May 4, 2010
Advice for Graduates and Anyone in Transition: Buy a Good Story
When I was fifteen years old, my dad purchased an unfinished furniture set for me, picked up some stain and sandpaper, and set me to work on it. I wasn’t too enthusiastic about sanding and staining my dresser, night stand, and mirror, and so he often prodded me to keep working on it.
He promised me that I could take it with me when I moved into my own place, and I did. In fact, we still have that set. We also own several other pieces of furniture and household items with similar, if not better stories.
Then again, we also own things with stories such as, “I bought this desk at Staples,” or “We bought this lamp at IKEA.” Many of those things are either damaged or broken, though I don’t necessarily regret some of those purchases.
While a purchase from a large retailer is sometimes necessary from the standpoint of a budget or the available options in one’s area, every morning I take clothes out of my dresser I have an opportunity to remember that conversation with my dad, to say nothing of my wife’s dresser that my father-in-law sanded down and finished for her.
Buy a Good Product
Our friends have taught us the value of buying household items that are unique and of high quality. They have built their own book shelves, picked up hand-crafted cutting boards, and commissioned a potter to make their dinner plates. While we eat on our scratched up Pfaltzgraf plates, they have sturdy plates that will last longer than our own and come with a great story.
Buying a good story and a good product isn’t possible for every single thing, and I believe that we have sometimes harmed the local movement by demonizing everything we buy from Wal-Mart or Target. In Vermont Local First groups challenged us to buy 10% of our products locally, which provided a good place for almost everyone to start.
Even this small percentage made a positive impact in the local economy, made buying local seem realistic, and actually encouraged me to increase my local purchases once I found higher quality goods in local stores and formed relationships with merchants.
Buy a Good Relationship
As a Christian I believe that we have a very relational God. Scripture moves humanity toward intimacy with God, and it’s no mistake that the Bible begins and ends in very personal settings in gardens. Jesus modeled a way that is very connected with others and
Perhaps one of greatest problems with our consumer society is the impersonal nature of our economy that disconnects us from the people who produce and sell our products and food. When I get to know the potter who makes the gifts I buy or the artists who create the paintings in my home or craft the shelves, I not only buy a quality product and foster a good story. I also make a personal connection and begin a valuable relationship.

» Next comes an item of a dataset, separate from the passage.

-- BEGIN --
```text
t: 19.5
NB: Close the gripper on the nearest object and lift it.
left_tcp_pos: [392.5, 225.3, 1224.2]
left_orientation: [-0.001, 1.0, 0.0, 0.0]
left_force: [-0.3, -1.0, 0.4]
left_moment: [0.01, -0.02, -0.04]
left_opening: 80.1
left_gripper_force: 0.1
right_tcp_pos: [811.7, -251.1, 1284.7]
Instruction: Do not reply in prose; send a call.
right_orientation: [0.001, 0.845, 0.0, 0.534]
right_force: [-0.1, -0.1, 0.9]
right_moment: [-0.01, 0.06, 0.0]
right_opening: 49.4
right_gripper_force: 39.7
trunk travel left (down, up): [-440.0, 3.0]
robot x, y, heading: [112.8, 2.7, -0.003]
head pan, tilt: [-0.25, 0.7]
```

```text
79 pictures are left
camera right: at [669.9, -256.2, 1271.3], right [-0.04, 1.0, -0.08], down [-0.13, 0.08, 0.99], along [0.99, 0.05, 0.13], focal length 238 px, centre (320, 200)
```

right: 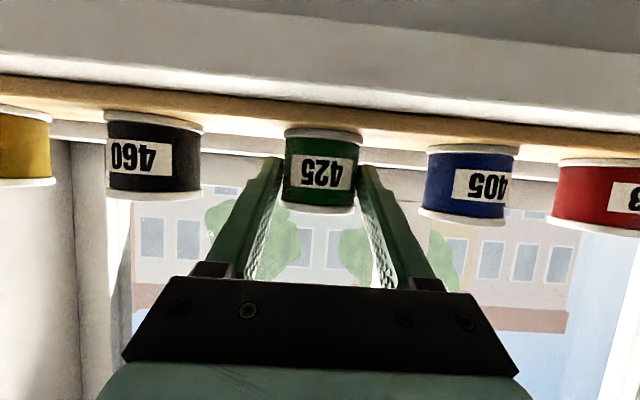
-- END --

This relational connection is one of the ways we can counteract the harmful cycles of exploitation that come about when the market demands lower prices. Trusting relationships are an excellent foundation for sustainable economies.
A Plan for Buying a Good Story
We can’t create a good story for everything we want to buy. In fact, we can’t. We need to be realistic about our financial and local limitations.
However, here’s a thought, until you have an opportunity to purchase something meaningful and memorable, why not make do with an inexpensive version from a yard sale, flea market, or Good Will store? In fact, the hunt may become part of the stories that you integrate into your home. Our kitchen table is a good example of this.
While living in the Philly area we drove by a yard sale at a big, fancy home. The trick with yard sales at such homes is that you can often find some great stuff, but unfortunately a lot of wealthy folks aren’t familiar with the bargain-hunting mentality of yard sales. However, we found a nice wood table with six chairs listed for $60.
The lady there wanted to get rid of it. She helped us load the chairs into our car. The husband, who came out after we wrote the check, was shocked she’d sold the table for so little. That little story became part of our permanent table, even though we just expected it to be temporary.
When we moved to Connecticut we sold that table and began to hunt for another—something that I must credit to my wife. That search took us through three states before we found the perfect table in the Salvation Army down the road from our house.
While it took more time to hunt for our table, we found a nice, cheaper, and more sustainable table at Salvation Army rather than driving to Wal-Mart and picking up a more expensive table that was manufactured in China. There may be times when Wal-Mart is our only option, but given a choice, I’ll take the nicer table with the better story.
We have a choice. Our lives are richer when we integrate stories and relationships into our purchases. We may accumulate less and spend a bit more, but there’s really nothing wrong with that.